→ **Stated exercise**:
Go through the data and copy every line exactly, but not the images.
* * *
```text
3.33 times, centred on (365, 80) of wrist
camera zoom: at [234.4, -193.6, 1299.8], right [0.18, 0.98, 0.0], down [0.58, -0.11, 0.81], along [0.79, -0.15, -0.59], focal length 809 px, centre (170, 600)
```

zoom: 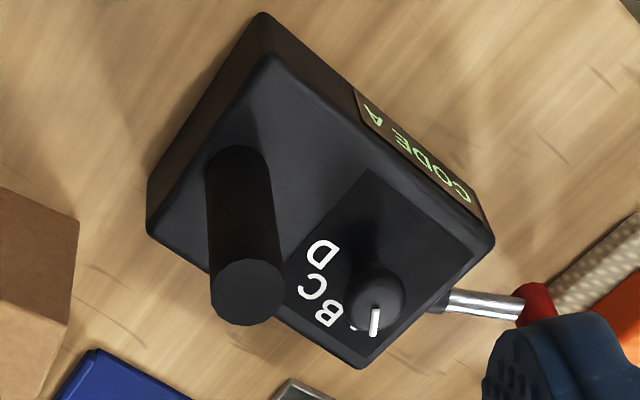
* * *
→ **Output of the task**:
```text
3.33 times, centred on (365, 80) of wrist
camera zoom: at [234.4, -193.6, 1299.8], right [0.18, 0.98, 0.0], down [0.58, -0.11, 0.81], along [0.79, -0.15, -0.59], focal length 809 px, centre (170, 600)
```

zoom: 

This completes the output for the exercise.